Blaming the Messenger

Indeed, on CNN’s Situation Room tonight, Fran Townsend, the White House Homeland Security Adviser, railed against the published reports, saying, “it is incredibly irresponsible to leak classified information that threatens our national security and the effectiveness of the techniques we do have at our disposal.” She implied that the New York Times was to blame for the disclosures of Republicans who actually have a conscience.

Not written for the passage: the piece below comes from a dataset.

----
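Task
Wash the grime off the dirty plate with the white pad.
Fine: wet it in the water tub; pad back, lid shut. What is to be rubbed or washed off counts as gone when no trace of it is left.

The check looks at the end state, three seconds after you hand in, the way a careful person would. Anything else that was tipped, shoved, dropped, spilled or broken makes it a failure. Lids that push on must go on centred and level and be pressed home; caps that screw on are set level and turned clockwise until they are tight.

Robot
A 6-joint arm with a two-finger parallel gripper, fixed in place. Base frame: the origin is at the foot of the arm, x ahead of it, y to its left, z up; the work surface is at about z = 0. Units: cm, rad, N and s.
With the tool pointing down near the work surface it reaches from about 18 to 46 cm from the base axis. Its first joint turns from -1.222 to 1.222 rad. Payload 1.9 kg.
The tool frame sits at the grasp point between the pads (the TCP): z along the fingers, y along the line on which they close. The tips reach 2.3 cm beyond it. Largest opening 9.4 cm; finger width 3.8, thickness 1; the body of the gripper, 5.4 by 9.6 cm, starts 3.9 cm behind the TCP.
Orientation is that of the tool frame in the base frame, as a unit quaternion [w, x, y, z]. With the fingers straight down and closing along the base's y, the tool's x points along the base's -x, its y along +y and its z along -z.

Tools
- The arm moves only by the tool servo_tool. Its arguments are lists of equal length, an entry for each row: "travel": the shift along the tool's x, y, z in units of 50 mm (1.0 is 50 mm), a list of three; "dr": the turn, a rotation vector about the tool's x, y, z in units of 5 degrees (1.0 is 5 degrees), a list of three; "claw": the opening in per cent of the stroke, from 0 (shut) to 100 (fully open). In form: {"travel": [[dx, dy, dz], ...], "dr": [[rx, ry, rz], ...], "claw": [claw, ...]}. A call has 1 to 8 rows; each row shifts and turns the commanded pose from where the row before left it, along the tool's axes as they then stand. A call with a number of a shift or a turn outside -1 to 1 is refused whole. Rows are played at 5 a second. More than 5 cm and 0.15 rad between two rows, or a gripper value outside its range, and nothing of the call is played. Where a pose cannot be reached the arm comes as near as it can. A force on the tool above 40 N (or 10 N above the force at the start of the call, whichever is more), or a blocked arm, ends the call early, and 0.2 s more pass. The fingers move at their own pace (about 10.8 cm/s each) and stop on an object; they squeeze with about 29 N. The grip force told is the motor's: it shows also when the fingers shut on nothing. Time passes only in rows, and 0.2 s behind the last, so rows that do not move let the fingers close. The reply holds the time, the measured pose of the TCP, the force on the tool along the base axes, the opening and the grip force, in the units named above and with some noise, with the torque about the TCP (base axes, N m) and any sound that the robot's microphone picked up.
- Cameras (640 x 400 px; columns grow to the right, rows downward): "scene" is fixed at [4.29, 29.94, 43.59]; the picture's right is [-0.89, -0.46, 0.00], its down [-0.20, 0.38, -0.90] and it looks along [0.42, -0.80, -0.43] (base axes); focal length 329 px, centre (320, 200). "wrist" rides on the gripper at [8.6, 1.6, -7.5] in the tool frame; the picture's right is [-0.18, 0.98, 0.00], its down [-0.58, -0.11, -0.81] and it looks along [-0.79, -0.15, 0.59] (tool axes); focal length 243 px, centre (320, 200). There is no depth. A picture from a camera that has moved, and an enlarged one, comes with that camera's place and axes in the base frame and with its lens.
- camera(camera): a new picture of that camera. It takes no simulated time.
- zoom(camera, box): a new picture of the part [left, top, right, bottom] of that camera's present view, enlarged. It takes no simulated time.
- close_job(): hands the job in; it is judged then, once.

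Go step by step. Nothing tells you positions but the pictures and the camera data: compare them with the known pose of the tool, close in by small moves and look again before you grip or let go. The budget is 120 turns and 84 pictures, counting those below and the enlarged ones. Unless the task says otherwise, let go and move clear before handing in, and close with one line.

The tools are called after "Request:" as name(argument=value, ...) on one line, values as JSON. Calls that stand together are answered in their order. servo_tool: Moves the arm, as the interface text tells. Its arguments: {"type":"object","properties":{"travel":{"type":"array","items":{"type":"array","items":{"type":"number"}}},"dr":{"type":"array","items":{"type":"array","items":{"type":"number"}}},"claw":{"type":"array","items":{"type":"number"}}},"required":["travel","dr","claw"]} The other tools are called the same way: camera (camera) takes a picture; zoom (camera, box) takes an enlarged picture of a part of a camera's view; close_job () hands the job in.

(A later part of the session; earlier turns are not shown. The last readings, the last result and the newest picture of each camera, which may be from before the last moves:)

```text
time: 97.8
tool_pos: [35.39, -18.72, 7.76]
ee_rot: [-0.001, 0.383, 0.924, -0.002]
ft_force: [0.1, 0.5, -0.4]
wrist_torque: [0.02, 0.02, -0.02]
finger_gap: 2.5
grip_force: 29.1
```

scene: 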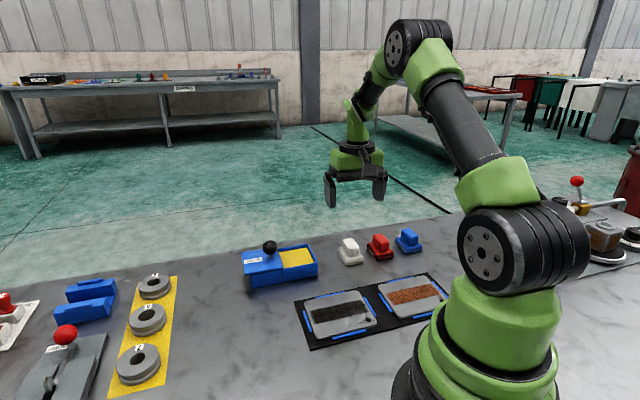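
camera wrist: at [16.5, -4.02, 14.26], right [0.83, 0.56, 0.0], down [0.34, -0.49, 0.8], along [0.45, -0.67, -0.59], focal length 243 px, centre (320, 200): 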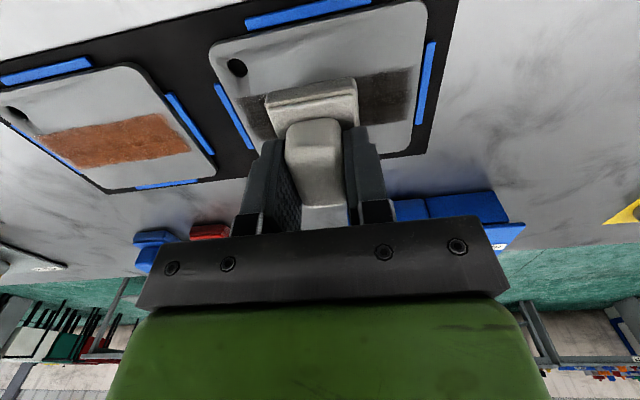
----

Our only salvation is that our national legacy of an open, honest and free society is (for the time being) stronger than the blind loyalty of a few corrupt men who, despite all decency, rationalize their movements in the shadows.

Call to Action

The call to action is once more laid at Congress’ door. I’m sorry, Senator Leahy, but the time for civil discourse, of waiting for the White House to deliver documents so that you can come to an “understanding” about what they are doing is long past. The House and Senate Judiciary Committees must file contempt charges against the AG’s office and the White House for circumventing the law signed by Bush in December 2005 that said that the US does not torture.

Even now the Executive denies it, using the euphemism “harsh techniques” when they mean “torture.” The secret memos, you see, said that despite the law, what the CIA was told it could do was not a violation of the law, even though the law was passed months after the memoranda were written.

We can either stand up to yet another illegal abuse of power, or let our freedoms be swallowed by it. Frankly, I think prison is too good for them. They should not only be thrown out of office, but out of the country as well – them, their children and their grandchildren. Otherwise, they will continue to be the kind of god-driven, self-righteous, greedy, militant opposition that we all dread.